Tutto questo si manifesta con un orientamento che, privilegiando l’espressività, si allontana, con uno scarto, rispetto agli schemi stilistici tradizionali. In questo contesto hanno un ruolo maggiore tutte quelle lavorazioni avanzate di cui ci occupiamo nello specifico. Ciò accade come superamento ed elaborazione nel pieno di una fase artistica che si considera “classica”, ossia produttrice di modelli esemplari, da proporre all’ammirazione e all’imitazione.

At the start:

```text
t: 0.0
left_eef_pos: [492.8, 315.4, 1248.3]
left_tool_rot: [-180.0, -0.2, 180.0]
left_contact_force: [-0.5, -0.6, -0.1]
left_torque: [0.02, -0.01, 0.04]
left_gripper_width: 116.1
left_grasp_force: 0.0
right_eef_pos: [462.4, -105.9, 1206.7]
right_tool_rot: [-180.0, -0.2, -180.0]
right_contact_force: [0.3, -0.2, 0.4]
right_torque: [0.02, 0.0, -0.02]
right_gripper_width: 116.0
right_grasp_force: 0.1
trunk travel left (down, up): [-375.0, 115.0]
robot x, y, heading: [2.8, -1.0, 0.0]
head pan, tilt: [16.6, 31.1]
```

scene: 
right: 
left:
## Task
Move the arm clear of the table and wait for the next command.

Ecco perché si parla di bonsai d’avanguardia. Molti i fattori che conducono a reali o apparenti effetti di abbandono delle norme codificate: il pathos che forza l’accettata compostezza delle forme precedenti; l’accentuazione di alcuni aspetti già rinvenibili nei precedenti “stili classici”; e un’altra variante, forse la più efficace, si ha quando l’artista acquisisce un potere crescente a quella forza eversiva e irrispettosa delle norme codificate che è l’immaginazione, la quale ‐ secondo Pascal e Baudelaire ‐ “dispone di ogni cosa” e continuamente “crea un mondo nuovo” e, poiché lo produce, è anche “giusto che lo governi”.
Non ci si aspetti però nuove regole codificate; occorre essere invece alla ricerca di un’ostinata armonia, che deve celarsi per non apparire subito evidente e scontata. Le teorie e le pratiche bonsaistiche si devono spostare invece in direzione di una interpretazione dell’albero che si inventi, di volta in volta, le proprie regole.
Diminuito il fascino degli schemi tradizionali, prende sempre più consistenza la ricerca del “nuovo” tramite una più elaborata e immaginata visione dell’albero, dagli effetti sorprendenti. La percezione del bonsaista perde così l’innata staticità intesa come organo recettivo: nel loro legame con la mente si rivela esercizio del varcare la nuova frontiera del bello che è però retaggio del bonsai contemporaneo. In tutto ciò si racchiude l’evoluzione stilistica che è un processo razionale e irreversibile: l’habitus creativo è riempito in modo differente da ogni Maestro.
Il bonsaista deve sapere indagare nel regno della visibilità, della tattilità, della manualità, tenendo fissa l’attenzione alla matrice estetica del bonsai. Lo stile è dunque il risultato scaturito da uno studio delle forme passate, con tutte le condizioni e le circostanze del divenire.
Questo ci pone di fronte a molteplici implicazioni chiamate in causa dal concetto di stile: il rapporto dello stile con gli stili (del passato, delle tradizioni, etc.); lo stile immanente al tipo di materiale (albero) scelto. La creazione di un nuovo stile non può essere risolto con soluzioni empiriche, pratiche, volontaristiche, connesse ad una qualche teoria dell’invenzione ex abrupto.
L’arte del bonsai ricondotta ad un unico principio – L’uomo non può creare che in maniera impropria: tutte le sue produzioni portano l’impronta di un modello. Se il bonsaista, per originalità, fa di alcune parti della pianta un insieme contrario alla natura, così degradandola, valida dei limiti segnati e quando li si sorpassa ci si perde.
La funzione del bonsaista non consiste nell’immaginare ciò che non può essere, ma nel ritrovare ciò che è. Per quanto concerne il bonsai, inventare significa riconoscere dove è e come è. Imitare è copiare un modello.
Questo termine contiene due idee:
1. l’albero che porta i tratti che si vogliono imitare;
2. l’esemplare che lo rappresenta.
La natura, cioè tutto quello che è, o che noi concepiamo agevolmente come possibile: ecco il prototipo o il modello bonsai. L’arte bonsai non crea le proprie regole: esso sono indipendenti dal capriccio e invariabilmente tracciate sull’esempio della Natura. Da questo principio, bisogna concludere che, se l’arte bonsai è imitatrice della Natura, l’imitazione deve essere saggia e illuminante, tale che non copi servilmente, ma che scegliendo talune peculiarità li presenti con tutta la perfezione di cui sono suscettibili. In breve, una imitazione in cui si veda l’albero come esso è in se stesso, ma quale potrebbe essere, come potrebbe essere concepito mediante lo spirito.